Geoengineering: Scientists Debate Risks Of Sun-Blocking And Other Climate Tweaks To Fight Warming
To the quiet green solitude of an English country estate they retreated, to think the unthinkable.
Scientists of earth, sea and sky, scholars of law, politics and philosophy: In three intense days cloistered behind Chicheley Hall's old brick walls, four dozen thinkers pondered the planet's fate as it grows warmer, weighed the idea of reflecting the sun to cool the atmosphere and debated the question of who would make the decision to interfere with nature to try to save the planet.
The unknown risks of "geoengineering" – in this case, tweaking Earth's climate by dimming the skies – left many uneasy.
"If we could experiment with the atmosphere and literally play God, it's very tempting to a scientist," said Kenyan earth scientist Richard Odingo. "But I worry."

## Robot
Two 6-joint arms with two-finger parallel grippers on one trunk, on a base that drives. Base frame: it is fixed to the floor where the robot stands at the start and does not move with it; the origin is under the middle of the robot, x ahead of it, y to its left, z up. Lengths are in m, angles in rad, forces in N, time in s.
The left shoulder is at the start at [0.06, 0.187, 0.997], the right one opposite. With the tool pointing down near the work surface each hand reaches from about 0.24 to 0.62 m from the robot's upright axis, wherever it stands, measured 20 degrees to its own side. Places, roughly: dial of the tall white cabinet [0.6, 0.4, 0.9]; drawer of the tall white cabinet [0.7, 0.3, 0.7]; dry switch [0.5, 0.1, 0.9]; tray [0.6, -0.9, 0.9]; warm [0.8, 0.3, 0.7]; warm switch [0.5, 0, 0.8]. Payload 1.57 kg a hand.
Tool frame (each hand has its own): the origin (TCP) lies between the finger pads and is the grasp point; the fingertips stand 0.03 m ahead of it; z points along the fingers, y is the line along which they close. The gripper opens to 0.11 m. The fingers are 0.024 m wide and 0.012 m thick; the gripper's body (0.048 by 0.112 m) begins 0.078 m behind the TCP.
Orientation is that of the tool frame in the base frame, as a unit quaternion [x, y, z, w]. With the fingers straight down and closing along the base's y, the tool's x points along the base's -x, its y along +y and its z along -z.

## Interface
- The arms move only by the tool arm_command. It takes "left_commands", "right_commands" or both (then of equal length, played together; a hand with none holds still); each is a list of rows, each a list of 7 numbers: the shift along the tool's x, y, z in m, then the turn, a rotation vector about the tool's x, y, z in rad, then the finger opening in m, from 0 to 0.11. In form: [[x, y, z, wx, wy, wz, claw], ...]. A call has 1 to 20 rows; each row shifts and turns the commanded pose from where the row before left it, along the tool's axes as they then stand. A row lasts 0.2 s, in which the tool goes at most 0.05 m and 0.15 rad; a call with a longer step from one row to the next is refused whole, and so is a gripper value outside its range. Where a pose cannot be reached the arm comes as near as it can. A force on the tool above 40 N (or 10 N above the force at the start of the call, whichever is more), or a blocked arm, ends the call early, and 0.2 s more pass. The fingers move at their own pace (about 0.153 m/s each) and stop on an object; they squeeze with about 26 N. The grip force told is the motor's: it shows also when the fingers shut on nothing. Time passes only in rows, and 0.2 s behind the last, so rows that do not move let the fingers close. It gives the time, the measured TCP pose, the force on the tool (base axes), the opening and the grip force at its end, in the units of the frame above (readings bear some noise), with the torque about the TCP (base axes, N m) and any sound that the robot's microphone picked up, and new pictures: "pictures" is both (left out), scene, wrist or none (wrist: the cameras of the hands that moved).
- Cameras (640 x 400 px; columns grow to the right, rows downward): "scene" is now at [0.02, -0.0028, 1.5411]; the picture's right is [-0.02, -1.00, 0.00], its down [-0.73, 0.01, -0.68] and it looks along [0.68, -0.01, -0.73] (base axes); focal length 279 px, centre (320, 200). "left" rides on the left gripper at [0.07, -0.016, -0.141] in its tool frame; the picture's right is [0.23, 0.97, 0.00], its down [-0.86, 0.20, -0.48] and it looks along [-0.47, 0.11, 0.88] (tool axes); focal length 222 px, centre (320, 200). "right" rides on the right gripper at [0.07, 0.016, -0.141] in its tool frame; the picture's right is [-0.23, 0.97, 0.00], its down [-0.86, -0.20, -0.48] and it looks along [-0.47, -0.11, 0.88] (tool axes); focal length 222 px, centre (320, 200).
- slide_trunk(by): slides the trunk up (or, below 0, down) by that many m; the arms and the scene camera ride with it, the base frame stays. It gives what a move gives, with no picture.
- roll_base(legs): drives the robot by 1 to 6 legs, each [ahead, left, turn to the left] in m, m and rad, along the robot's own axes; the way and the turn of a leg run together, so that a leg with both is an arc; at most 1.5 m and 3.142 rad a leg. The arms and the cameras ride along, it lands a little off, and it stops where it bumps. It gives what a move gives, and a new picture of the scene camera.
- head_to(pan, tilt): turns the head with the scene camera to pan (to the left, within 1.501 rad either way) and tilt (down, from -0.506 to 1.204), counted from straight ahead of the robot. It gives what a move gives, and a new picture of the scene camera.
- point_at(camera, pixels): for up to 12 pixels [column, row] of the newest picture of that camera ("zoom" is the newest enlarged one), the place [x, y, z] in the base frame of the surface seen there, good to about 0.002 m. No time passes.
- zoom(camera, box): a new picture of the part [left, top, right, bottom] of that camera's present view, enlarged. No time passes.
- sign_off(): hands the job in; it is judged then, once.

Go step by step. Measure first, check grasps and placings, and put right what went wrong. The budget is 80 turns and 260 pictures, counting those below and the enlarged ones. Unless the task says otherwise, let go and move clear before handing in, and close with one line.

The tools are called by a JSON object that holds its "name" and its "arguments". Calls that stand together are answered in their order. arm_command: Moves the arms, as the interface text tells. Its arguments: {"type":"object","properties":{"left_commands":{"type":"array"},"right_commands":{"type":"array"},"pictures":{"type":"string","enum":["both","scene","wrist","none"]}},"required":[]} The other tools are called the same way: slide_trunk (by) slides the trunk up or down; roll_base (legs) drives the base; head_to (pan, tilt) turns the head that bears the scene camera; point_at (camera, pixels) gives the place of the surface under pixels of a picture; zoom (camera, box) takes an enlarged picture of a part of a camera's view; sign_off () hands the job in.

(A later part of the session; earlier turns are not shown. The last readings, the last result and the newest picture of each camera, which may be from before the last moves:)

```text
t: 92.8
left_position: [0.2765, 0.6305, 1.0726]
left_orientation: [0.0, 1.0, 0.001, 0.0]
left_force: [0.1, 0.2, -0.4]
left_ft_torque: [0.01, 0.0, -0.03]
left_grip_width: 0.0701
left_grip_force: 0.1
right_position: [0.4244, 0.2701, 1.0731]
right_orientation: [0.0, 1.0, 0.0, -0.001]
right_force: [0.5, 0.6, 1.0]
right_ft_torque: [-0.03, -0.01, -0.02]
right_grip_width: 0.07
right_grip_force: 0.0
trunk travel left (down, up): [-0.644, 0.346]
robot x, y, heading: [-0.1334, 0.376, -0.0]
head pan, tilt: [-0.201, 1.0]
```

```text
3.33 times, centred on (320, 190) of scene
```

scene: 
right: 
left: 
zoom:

Arrayed against that worry is the worry that global warming – in 20 years? 50 years? – may abruptly upend the world we know, by melting much of Greenland into the sea, by shifting India's life-giving monsoon, by killing off marine life.
If climate engineering research isn't done now, climatologists say, the world will face grim choices in an emergency. "If we don't understand the implications and we reach a crisis point and deploy geoengineering with only a modicum of information, we really will be playing Russian roulette," said Steven Hamburg, a U.S. Environmental Defense Fund scientist.